Tomorrow I’m off to Kona on the Big Island of Hawaii for the Kona Choral Society’s annual performance of Handel Messiah. This will be my fifth year in a row that I’ve been in Kona for this annual event and I’m honored to be asked back year after year. For the last two years, during the performance someone leaned up against the light panel in the Sheraton Kona Ballroom and all the lights have gone out—I wonder if it will happen again this year?! I also wonder if the audience will clap between every movement in Messiah which they have done in the past?!
Someone at the Tacoma Symphony has already addressed this phenomenon as written in their blog: “Clapping between movements? The nerve.”
“we just performed a sold-out concert of Handel’s Messiah at St. Charles Borromeo church and the enthusiastic audience not only clapped between every movement (a considerable accomplishment in the case of Messiah) but even made up a few extra movements where none before existed.
“During intermission I endured the wrath of one indignant, seasoned patron who complained that the applauders were ruining the performance and wanted to know why we hadn’t printed “do not applaud between movements” on the program page. (I restrained myself from pointing out that the program page already enjoins “no photography” and “turn off cell phones” to only modest, occasional effect.)”

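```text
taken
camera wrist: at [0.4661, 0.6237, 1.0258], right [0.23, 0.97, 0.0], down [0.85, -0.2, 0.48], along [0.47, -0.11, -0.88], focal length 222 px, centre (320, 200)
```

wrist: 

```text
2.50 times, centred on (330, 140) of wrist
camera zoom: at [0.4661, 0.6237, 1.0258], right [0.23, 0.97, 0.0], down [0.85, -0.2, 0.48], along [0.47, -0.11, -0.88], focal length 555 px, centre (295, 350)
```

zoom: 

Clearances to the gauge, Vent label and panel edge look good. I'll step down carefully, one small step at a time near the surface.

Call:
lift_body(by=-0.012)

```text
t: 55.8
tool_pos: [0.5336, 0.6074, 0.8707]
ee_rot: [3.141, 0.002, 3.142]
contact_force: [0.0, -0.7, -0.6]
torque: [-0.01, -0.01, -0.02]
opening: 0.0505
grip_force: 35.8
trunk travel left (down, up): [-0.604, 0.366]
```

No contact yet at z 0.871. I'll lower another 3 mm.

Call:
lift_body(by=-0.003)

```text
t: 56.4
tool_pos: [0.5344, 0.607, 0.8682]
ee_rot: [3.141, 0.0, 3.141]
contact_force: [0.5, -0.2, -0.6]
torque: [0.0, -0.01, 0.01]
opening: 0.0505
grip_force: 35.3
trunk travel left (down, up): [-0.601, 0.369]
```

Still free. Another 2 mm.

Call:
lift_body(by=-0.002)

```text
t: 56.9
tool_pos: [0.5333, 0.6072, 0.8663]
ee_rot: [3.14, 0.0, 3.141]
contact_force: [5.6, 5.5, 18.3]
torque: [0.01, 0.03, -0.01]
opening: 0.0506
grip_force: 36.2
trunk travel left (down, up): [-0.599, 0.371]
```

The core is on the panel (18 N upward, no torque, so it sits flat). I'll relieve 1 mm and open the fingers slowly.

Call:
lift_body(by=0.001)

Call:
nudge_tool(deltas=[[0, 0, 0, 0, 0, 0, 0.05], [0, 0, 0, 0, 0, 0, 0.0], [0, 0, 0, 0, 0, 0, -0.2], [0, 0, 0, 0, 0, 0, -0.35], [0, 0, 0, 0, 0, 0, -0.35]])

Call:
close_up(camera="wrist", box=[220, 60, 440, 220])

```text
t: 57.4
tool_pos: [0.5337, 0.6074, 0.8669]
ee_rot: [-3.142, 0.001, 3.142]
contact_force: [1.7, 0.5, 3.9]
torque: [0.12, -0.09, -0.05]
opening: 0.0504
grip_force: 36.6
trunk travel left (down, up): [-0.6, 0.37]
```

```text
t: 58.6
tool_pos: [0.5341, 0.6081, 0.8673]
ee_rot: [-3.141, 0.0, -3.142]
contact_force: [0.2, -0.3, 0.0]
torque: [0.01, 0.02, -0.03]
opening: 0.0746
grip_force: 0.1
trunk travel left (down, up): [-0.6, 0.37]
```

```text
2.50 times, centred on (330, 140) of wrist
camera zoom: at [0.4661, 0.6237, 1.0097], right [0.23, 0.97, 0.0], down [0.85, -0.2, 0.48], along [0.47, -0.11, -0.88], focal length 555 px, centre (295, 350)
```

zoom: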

The post goes on to refer to New York Times critic Alex Ross’ article on applause, “The Rest is Noise,” in which he explains that the custom of not clapping between movements originated in 19th century Wagnerian opera, and “it didn’t hit the concert hall until Leopold Stokowski introduced it in the 1920s, and was adopted only gradually, attaining universality not before the late ‘50s or even early ‘60s.”
The Tacoma Symphony blogwriter ended with, “It’s a natural human reaction to want to respond with joy to the music. To not applaud this music is itself anomalous – an example of the restrained, repressive attitude toward classical music that has made people avoid our art form like castor oil.
So I’m overjoyed that those people clapped at every turn on Friday night. First, it means we had a lot of new friends in the house, and we should welcome them. Second, apparently there are people out there who don’t know about the prim and proper school of classical music, but still believe it is meant to be a joyful, participatory group experience. Maybe we can learn something from them.
Maybe there’s hope for our art form after all.”
The other work on the program is Gloria by John Rutter. It was composed in 1974 and was commissioned by Mel Olson, conductor of choirs in Omaha, Nebraska. It was Rutter’s first commission from the United States, and according to Wikipedia, “Rutter composed it according to Olson’s specifications, noting his influence: ‘Much of the credit must go to Mel Olson … because, in telling me what he was looking for in a new choral work, he was telling me what thousands of other choral directors were looking for too.’ ” According to ClassicFM, “this turned out to be the first of many trips to the United States, where his music found a huge audience.” Apparently Gloria was the piece which brought Rutter international attention.
From David’s Review Corner: …The Gloria dates from 1974, when the composer was twenty-nine, and was the result of a commission from America, its three movements ending in a vivacious riot of choral joy in a fast running vivace.
From Classics Today: It’s hard not to get caught up in the overall excitement—Rutter ideally captures the festive, celebratory nature of these texts while offering plenty of his signature melodies, catchy rhythmic structures, and vibrant orchestration, involving powerfully expressive brass, percussion, and organ in the Gloria and Te Deum.
From Gramophone: Although best known for his many carols and anthems, John Rutter is equally adept at handling music on a larger canvas. His reflective Requiem (now 25 years old) is an established classic. Much the same can be said of the evergreen 1974 setting of the Gloria, Rutter’s first major overseas commission. Its incisive, punchy, syncopated brass opening lingers memorably, setting the scene for some spectacular, polished and vibrant singing. The notoriously taxing finale is accomplished without a wobble, resulting in a deeply satisfying performance.
I confess that I don’t know very much music by John Rutter, and his compositions have been criticized for being overly approachable and saccharine. However, I have to admit that I’ve enjoyed working on the Gloria, as it has been technically challenging in spots. I’m looking forward to the dress rehearsal and performance this weekend!